In the late 1990s, soon after getting married, my parents began visiting Sanibel Island yearly. They stayed at a resort with a Spanish name, with bumpy stucco walls. After I was born, my Dad would load me into the carrier seat on the back of his bike and take me for rides through the nature reserve trails. Sometimes we would see an alligator, and he would worry that it would eat me. After, we’d get breakfast at a place with good scrambled eggs and I was happy to have time just me and him. The path I remember best is through the Bailey Tract, originally owned by Frank P. Bailey, whose descendants own Bailey’s grocery store, successor to the original 19th century Bailey General Store. From when I was around ten through my early teens I would bike to Baileys with friends I met on the island—they always visited the same week as my family—and we’d buy ice cream and rent DVDs. One night me and one of them, a girl a bit older than me, snuck off from the rest of the group and went walking on the beach. We sat and looked at the stars and I was very nervous and thought we would kiss, but we didn’t. I was enamored with her wrestling skills and talent for catching lizards (mostly Six-line Racerunners, I think). She’d put them in little containers with leaves and eventually let them go. We walked back from the beach and her mom and brother were brusque and strange. Next year they visited a different week than us. Or maybe it was a year or two after that. Sometimes I see them on facebook.

I visited Sanibel this year for the first time in several years. My parents recently divorced, so this time it was just my Dad, my sisters, and me. I spent the week with my head full of memories like styrofoam packing peanuts, spiritually congested, preoccupied with the past but unable to feel it. This wasn’t a terrible thing.

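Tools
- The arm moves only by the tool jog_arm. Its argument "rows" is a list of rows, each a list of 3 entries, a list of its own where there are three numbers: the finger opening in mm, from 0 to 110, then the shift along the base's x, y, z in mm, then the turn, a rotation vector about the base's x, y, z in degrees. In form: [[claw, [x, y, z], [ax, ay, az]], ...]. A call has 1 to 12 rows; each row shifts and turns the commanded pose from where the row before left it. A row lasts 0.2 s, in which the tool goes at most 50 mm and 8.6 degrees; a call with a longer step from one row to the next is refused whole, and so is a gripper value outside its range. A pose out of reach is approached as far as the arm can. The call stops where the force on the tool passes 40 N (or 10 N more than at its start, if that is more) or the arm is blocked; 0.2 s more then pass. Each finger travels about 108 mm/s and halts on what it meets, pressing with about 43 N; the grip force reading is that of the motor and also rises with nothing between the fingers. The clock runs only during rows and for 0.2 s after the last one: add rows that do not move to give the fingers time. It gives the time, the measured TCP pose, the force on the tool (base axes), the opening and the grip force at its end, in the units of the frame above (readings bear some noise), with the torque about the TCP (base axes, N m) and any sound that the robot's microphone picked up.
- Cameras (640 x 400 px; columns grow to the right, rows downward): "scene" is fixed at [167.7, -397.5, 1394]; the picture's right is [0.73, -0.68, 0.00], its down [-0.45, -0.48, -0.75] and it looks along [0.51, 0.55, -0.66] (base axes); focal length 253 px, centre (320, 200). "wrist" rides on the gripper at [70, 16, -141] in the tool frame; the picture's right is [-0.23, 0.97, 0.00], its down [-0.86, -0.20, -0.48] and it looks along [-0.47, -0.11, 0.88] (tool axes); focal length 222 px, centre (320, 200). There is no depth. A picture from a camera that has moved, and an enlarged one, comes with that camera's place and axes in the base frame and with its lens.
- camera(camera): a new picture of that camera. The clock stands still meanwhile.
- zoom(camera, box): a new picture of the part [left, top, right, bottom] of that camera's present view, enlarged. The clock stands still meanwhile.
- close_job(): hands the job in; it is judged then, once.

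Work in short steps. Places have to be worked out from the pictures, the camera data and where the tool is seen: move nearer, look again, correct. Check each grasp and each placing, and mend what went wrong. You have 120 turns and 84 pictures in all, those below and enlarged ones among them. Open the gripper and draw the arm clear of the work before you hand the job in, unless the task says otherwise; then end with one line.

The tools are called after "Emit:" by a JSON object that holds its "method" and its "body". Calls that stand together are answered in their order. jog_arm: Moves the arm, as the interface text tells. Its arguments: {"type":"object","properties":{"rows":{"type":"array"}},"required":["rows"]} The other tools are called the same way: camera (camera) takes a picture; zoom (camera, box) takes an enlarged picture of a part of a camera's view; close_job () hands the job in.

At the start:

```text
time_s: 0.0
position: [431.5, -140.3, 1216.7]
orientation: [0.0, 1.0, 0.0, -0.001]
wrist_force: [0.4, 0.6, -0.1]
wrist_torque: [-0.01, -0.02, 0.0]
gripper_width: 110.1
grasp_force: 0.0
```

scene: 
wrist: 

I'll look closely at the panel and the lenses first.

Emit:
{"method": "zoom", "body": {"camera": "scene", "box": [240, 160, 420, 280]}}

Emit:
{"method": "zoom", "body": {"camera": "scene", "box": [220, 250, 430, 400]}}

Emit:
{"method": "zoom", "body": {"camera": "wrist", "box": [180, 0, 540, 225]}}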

I was glad to be back; when my dad invited me on the trip I accepted without hesitation. But the immediacy of stucco, lizards, sand, seemed to force the memories attached to them deeper out of reach even as it conjured them up. It was this obscure blockage that drew me to visit the Sanibel Historical Museum with my sisters one afternoon late in the trip.

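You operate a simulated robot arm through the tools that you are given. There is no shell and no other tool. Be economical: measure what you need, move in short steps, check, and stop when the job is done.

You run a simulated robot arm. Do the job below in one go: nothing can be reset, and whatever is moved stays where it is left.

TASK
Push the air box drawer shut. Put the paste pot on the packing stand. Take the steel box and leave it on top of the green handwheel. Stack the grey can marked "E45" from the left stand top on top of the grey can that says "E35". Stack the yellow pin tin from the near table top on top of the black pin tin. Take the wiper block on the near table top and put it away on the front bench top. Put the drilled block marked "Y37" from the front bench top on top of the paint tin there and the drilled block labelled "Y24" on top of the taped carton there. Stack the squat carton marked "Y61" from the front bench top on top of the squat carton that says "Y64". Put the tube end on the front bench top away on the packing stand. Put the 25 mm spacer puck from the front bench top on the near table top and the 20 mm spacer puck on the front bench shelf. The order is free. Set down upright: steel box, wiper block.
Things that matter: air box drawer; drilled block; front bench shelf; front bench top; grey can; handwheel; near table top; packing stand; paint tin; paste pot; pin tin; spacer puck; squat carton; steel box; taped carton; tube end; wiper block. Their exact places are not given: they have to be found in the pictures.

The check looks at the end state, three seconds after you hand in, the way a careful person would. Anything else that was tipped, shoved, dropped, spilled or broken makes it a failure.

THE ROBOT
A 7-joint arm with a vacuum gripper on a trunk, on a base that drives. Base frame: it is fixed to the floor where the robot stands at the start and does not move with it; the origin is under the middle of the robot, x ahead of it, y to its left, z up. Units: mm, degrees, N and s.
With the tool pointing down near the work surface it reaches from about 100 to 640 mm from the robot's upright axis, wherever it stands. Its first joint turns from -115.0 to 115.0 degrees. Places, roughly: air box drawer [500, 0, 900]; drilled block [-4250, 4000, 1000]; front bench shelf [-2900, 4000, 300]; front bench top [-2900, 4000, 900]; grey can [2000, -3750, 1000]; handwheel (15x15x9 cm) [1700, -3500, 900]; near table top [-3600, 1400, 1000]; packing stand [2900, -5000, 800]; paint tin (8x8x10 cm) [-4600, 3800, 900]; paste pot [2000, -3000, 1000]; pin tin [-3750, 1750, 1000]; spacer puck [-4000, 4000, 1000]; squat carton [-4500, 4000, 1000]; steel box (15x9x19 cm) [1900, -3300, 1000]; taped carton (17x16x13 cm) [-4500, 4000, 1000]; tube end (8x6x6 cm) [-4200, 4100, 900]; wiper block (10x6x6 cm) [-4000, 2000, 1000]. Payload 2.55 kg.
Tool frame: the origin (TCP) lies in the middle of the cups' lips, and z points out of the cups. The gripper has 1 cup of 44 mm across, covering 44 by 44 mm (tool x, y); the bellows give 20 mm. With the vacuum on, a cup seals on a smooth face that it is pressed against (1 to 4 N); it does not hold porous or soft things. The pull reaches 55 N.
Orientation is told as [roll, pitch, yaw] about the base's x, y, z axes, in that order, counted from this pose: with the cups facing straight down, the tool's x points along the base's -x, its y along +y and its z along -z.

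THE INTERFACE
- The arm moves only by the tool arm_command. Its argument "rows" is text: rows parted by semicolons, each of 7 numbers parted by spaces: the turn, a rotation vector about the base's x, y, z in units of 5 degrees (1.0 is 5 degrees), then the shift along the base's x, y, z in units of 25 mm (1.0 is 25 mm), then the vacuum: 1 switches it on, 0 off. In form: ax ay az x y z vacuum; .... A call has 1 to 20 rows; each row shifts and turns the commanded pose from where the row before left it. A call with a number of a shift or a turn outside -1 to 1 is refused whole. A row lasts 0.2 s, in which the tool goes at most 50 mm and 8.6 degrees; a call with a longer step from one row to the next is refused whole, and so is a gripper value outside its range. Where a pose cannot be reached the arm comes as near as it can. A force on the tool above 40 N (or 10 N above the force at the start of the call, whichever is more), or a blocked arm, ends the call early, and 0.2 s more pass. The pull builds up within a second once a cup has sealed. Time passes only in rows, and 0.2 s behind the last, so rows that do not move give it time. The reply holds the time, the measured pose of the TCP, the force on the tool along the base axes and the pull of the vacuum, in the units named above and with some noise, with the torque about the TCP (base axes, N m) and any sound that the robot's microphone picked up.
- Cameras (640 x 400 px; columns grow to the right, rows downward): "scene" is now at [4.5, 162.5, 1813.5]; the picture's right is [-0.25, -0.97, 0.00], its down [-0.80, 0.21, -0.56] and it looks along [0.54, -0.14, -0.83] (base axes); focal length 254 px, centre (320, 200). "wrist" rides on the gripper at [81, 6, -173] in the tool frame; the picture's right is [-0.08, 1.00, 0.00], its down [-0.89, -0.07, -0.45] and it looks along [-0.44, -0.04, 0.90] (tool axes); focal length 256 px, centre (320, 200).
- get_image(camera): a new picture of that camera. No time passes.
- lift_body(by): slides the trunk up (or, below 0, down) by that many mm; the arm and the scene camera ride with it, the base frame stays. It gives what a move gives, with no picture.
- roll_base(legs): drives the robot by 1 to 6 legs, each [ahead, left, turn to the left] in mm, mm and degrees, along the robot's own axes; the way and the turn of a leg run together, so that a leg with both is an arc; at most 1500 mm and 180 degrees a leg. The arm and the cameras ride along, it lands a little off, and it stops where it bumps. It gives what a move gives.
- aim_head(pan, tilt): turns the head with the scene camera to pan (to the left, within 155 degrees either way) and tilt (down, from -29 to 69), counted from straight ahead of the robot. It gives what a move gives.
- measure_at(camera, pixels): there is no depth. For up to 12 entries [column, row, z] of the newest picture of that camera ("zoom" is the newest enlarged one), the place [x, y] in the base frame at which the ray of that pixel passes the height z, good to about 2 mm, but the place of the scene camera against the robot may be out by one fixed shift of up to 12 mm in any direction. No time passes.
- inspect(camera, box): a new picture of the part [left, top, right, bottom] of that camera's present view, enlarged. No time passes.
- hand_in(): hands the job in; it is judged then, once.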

The museum consists of several reconstructed historical buildings connected by gravel pathways. I’d been once years before when it and I were both much smaller. Now there were plaques and wax mannequins and old cars and guides—elderly volunteers who seemed surprised and a bit suspicious of us, probably 40 years younger than their usual visitors. Nevertheless they were friendly and welcoming, albeit in the mildly crabby style of the elderly. One of them—who, it turned out, had been a neighbor of our mother when she was growing up in Iowa in the ‘60s—told us with no small excitement that island royalty happened to also be visiting the museum at the moment, a great niece in one of the first white families to settle the island. We milled around a house that had been ordered from a Sears catalog in 1925 and shipped to the island in 30,000 pieces which fell off the barge just off the coast and had to be recovered, piece by piece, from the gulf. For the move to the museum site, it was disassembled and rebuilt again entirely by volunteers. Inside, informative placards on inkjet-printed, scissor-cut sheets sat alongside old articles about Sears prefab homes and Sanibel in the 1920s, carefully laminated and collected in three-ring binders. In the Caretaker’s Cottage a laptop played a loop of interviews with some of the island’s early Black residents telling stories about the hurricanes of the ‘20s, making dinner with the canned goods they were able to fish out of the flooded first floor of their home.

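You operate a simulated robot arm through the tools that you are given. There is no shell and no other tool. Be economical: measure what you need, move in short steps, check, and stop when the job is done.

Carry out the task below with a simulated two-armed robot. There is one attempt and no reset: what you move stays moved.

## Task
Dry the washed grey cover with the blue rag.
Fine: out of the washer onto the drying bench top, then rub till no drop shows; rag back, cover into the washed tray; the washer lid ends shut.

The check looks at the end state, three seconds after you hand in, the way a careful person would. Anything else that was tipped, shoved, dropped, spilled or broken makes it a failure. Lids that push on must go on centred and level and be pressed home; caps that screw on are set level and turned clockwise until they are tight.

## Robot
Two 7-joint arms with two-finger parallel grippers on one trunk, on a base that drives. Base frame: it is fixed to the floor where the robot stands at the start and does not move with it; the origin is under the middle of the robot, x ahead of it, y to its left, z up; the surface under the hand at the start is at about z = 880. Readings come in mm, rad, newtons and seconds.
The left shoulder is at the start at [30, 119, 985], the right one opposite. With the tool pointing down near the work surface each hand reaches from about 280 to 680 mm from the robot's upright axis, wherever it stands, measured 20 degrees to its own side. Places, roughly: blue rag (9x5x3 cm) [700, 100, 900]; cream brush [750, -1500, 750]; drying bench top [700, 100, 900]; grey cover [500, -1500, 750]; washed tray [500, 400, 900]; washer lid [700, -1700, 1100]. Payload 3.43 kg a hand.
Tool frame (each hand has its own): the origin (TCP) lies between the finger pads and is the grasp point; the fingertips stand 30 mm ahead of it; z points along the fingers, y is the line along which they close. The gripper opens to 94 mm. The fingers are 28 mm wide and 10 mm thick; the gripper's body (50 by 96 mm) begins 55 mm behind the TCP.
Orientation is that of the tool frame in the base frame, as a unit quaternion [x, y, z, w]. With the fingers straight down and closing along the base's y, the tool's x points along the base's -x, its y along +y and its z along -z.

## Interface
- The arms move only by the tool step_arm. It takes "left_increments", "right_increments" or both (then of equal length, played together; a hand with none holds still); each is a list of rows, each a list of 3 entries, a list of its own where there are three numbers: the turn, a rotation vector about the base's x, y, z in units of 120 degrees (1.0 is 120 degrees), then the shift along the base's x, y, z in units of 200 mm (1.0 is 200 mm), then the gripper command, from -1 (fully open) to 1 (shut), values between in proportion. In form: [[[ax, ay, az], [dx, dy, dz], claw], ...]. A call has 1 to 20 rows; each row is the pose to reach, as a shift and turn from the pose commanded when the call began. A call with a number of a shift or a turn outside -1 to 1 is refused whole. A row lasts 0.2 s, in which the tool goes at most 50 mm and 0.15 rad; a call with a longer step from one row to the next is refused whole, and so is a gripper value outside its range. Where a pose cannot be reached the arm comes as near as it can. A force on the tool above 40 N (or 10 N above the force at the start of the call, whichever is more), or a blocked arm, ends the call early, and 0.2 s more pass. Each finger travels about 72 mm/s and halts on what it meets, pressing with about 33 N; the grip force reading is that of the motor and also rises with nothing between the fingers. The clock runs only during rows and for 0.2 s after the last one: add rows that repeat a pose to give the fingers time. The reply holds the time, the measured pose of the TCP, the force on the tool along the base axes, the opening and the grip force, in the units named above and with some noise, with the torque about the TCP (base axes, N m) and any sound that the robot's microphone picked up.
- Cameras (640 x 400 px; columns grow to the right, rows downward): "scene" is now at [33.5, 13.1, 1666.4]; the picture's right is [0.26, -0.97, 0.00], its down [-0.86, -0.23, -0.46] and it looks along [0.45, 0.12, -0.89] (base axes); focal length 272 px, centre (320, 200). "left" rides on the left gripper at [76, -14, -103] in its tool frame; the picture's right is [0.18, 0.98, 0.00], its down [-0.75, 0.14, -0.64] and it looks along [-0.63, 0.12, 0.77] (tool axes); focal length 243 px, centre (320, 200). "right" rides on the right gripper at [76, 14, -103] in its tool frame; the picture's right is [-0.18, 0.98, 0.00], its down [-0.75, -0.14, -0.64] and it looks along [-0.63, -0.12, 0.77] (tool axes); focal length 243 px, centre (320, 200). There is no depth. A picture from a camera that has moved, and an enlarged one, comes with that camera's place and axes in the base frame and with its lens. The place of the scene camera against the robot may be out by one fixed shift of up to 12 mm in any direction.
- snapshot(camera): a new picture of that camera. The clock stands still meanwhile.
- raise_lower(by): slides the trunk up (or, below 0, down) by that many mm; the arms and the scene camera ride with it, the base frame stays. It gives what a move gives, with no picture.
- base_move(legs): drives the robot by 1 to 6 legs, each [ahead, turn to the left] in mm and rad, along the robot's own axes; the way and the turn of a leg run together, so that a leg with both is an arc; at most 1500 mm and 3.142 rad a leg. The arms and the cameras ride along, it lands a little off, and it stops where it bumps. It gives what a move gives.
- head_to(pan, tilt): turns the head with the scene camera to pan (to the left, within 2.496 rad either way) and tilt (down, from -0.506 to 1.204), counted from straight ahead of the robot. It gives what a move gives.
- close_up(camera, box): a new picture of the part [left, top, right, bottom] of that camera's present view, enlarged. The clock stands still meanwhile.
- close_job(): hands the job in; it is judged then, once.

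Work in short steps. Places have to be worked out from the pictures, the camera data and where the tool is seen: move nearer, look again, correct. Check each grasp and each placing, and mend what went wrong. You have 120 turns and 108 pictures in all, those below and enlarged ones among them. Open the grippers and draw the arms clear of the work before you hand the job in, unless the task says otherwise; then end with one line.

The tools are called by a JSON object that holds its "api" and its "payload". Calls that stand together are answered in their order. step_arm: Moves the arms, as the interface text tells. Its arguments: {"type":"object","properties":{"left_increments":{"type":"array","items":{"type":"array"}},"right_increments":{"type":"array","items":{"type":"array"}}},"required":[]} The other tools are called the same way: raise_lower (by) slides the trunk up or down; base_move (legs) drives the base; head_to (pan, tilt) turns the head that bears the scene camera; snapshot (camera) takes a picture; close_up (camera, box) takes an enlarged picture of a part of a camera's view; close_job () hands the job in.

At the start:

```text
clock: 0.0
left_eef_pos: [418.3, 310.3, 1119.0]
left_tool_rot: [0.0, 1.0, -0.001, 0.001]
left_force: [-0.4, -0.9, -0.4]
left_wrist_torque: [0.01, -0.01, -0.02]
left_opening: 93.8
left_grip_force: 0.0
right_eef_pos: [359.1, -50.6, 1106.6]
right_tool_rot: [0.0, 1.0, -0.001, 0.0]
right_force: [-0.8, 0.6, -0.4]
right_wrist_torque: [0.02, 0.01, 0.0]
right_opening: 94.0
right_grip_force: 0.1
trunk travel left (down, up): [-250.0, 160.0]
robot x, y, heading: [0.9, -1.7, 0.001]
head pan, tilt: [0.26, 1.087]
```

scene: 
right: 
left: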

It began to rain and we sheltered in a recreation of the original Bailey General Store, complete with a section on its life as the Red Pelican, “hippie clothes” and all. I wondered about the money and work that went into this museum. Was it the nostalgia, maybe the vanity, of “island royals” like the Baileys or the visiting niece? That helped explain the recent upgrades but felt inadequate to the enthusiasm of the guides, the volunteer construction work, the meticulous printouts. One of the last buildings we visited was the “Sanibel Schoolhouse for White Children (1896).” We rushed through—the guides were already closing up for the day and we’d begun to overstay our welcome, though they wouldn’t tell us so outright. The schoolhouse (larger than those you’d find in the North, since heating wasn’t a problem) was full of old toys and games from the 19th century, as well as notes written by contemporary kids visiting from the Sanibel Elementary School. As we were leaving, one caught my eye:

“Dear members of the Sanibel Historical Museum, Thank you for treating us to a trip at the historical museum. It was very fun and I learned so much new things that I would never learn without you. You were very kind and I am very kind and I am so glad you shoed up to help us out on the field trip. This was all for a good cost someday, you’ll see someday. Thank you.”